Pemisahan Pemilu Nasional dan Lokal Berdampak Masa Jabatan Kepala Daerah dan Anggota Legislatif

Pakar hukum tata negara dari Universitas Muslim Indonesia (UMI) Makassar Fahri Bachmid.--
DISWAY, SULSEL - Mahkamah Konstitusi (MK) memutuskan mulai 2029, pemilu nasional dan lokal akan diselenggarakan secara terpisah.
Pemilu nasional akan mencakup pemilihan anggota DPR, DPD, serta presiden dan wakil presiden, sedangkan pemilu lokal meliputi pemilihan anggota DPRD provinsi/kabupaten/kota serta kepala daerah.
Putusan ini tertuang dalam Putusan MK Nomor 135/PUU-XXII/2024 yang diajukan oleh Perkumpulan untuk Pemilu dan Demokrasi (Perludem). Putusan dibacakan di ruang sidang pleno MK pada Kamis (26/6/2025).
Pakar hukum tata negara dari Universitas Muslim Indonesia (UMI) Makassar Fahri Bachmid menyebut, secara prinsip MK telah membentuk panduan konstitusional (constitutional guide) sejak putusan nomor 55/PUU-XVII/2019.
Putusan tersebut mencantumkan beberapa model keserentakan pemilu yang dianggap sah secara konstitusional.
Menurut dia, dengan dipilihnya model pemisahan pemilu nasional dan lokal mulai 2029, maka pembentuk undang-undang harus merancang rekayasa konstitusional (constitutional engineering) atas masa jabatan hasil Pemilu 2024.

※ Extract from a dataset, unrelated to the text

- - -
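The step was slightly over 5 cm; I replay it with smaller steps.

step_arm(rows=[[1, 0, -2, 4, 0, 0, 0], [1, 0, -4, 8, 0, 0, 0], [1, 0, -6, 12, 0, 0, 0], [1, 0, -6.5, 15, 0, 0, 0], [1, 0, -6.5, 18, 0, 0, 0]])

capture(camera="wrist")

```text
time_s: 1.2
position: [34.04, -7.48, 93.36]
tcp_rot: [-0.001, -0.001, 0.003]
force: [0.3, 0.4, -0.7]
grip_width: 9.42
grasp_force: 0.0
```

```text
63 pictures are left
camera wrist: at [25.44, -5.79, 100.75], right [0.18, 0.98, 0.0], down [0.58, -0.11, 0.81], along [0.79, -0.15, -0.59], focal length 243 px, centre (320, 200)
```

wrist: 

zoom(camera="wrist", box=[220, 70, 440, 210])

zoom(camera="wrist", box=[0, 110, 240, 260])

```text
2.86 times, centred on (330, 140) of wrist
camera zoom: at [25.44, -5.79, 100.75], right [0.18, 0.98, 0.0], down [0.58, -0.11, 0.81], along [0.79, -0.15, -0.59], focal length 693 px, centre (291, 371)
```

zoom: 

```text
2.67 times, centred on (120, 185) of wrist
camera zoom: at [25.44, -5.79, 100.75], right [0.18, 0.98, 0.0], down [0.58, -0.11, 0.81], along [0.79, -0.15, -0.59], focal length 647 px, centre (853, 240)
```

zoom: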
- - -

“Perlu dipikirkan desain perpanjangan masa jabatan anggota DPRD yang terpilih pada 2024, yang seharusnya berakhir 2029, agar dapat diperpanjang hingga 2031. Ini merupakan opsi kebijakan hukum (legal policy) yang cukup relevan,” ujar Fahri dalam keterangan tertulisnya, dikutip Sabtu, 28 Juni 2025.
Terkait kepala daerah, Fahri menilai kebijakan hukum terbuka (open legal policy) memungkinkan pembentuk undang-undang memilih antara menunjuk penjabat kepala daerah (pj) atau memperpanjang masa jabatan kepala daerah hasil Pilkada 2024.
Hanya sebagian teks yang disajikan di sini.